[PROBLEM DESCRIPTION] Supply the part of the text to read that comes after its last sentence.

[Start of TEXT TO READ]

Plate V-8 |
These next four pages are dedicated to a more comprehensive review of perhaps the best-documented volcanic eruption in history and of the role that satellite remote sensing has played in this study. On May 18, 1980, in southwest Washington State, on the western slopes of the Cascade Mountains some 75 km northeast of Portland, Oregon, in less than 1 minute, Mount St. Helens (MSH)--the youngest of the active andesitic volcanoes in the Cascade chain-blew its top in a dramatic and awesome sequence of events that took 60 lives, destroyed more than 200 homes, and exacted damage to the Pacific Northwest that exceeded $1 billion. In addition to camera-wielding ground witnesses (several of whom perished), observers in light aircraft recorded on film the instant of eruption and most of the subsequent activity during the entire eruption phase. Scientists had been monitoring changing conditions at MSH for several months before the fateful day and had carried out numerous measurements during a continuing watch for several previous years. Because the day itself was crystal clear over much of the western United States, a NOAA Weather Satellite successfully tracked the initial and subsequent ash clouds as they progressed hundreds of kilometers to the east. Later that summer, both Landsat and the Heat Capacity Mapping Mission (HCMM) satellites obtained striking visible and thermal images of the scene.

[End of TEXT TO READ]
[Start of SUPPLIED INFORMATION]

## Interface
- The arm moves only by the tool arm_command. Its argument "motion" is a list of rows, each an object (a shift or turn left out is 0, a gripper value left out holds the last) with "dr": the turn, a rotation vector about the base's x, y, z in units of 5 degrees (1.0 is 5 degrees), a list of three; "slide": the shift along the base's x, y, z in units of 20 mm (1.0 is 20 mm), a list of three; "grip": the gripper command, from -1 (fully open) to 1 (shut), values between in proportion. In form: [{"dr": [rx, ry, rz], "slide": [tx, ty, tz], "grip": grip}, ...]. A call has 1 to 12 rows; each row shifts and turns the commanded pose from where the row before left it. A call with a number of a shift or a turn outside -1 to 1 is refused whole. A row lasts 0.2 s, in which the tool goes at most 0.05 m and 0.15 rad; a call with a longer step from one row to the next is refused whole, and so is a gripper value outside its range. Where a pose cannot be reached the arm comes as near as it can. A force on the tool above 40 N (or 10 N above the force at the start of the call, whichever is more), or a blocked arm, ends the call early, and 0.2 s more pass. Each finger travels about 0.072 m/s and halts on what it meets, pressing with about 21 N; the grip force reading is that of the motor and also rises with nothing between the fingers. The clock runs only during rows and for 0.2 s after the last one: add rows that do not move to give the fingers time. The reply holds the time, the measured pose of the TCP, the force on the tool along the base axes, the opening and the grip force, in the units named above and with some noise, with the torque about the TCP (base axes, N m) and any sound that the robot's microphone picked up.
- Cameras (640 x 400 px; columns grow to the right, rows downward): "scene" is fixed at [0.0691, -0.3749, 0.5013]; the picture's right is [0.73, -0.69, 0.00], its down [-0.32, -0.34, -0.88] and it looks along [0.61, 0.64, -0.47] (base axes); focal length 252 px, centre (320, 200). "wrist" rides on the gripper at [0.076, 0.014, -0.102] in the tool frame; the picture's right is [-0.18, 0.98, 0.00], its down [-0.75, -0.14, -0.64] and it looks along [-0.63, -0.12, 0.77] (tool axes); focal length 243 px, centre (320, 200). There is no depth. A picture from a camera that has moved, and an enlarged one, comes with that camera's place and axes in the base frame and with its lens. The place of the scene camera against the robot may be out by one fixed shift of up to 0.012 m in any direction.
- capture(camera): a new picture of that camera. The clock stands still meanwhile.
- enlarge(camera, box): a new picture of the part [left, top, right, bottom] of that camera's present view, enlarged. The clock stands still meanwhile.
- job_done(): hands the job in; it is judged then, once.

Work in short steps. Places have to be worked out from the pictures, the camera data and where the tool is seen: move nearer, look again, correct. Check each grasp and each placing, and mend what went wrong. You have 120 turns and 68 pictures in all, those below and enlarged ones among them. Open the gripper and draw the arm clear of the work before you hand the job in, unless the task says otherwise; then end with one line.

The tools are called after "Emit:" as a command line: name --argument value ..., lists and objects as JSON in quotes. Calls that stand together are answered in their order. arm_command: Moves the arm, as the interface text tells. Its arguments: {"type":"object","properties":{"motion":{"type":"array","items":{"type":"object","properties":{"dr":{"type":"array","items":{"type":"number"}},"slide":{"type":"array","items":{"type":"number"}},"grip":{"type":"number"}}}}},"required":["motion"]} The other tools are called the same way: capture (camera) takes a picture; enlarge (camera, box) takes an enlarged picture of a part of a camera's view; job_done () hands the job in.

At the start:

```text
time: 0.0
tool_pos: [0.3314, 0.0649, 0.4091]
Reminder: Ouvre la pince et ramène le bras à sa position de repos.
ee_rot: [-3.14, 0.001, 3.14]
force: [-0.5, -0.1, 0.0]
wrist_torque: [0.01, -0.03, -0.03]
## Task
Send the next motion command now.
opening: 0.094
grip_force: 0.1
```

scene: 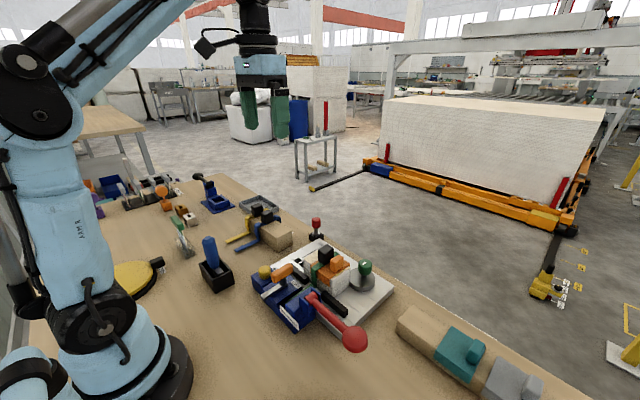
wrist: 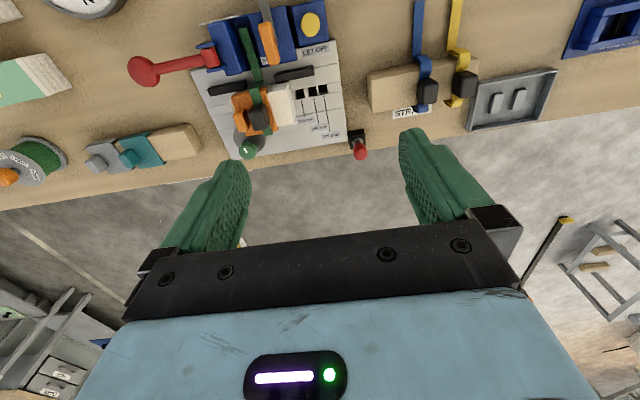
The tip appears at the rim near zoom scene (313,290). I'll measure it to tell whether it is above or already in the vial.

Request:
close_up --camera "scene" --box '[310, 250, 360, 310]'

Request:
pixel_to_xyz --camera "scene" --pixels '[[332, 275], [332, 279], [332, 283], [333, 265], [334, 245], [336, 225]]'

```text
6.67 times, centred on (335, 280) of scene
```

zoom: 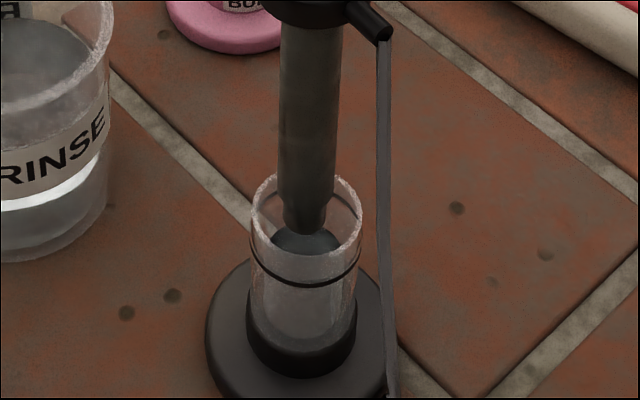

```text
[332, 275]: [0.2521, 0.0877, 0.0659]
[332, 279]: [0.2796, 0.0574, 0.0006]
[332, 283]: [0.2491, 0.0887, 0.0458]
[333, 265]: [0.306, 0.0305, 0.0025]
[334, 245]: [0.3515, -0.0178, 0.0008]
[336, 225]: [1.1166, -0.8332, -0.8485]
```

[End of SUPPLIED INFORMATION]

[OUTPUT FOR THIS EXERCISE]
The earliest dated eruptions at MSH began some 40,000 years ago. Much of its growth to a composite stratocone reaching a pre-1980 altitude of 2975 m was accomplished in the last 4000 years. It experienced a strong eruption (4 km3 of airborne ejecta) around 1900 B.C. Its last previous pulse of intermittent activity fell between 1831 and 1857, in which a new summit crater and an exogenous dome were formed. Because its record indicated that MSH commonly experiences major activity every 100 to 200 years, an eruption before the close of this century seemed likely to the several geologists studying this volcano. This threatened to disfigure one of the most symmetrical of the Cascade stratocones. (See Figure V-5.2, and Figure V-8.1.)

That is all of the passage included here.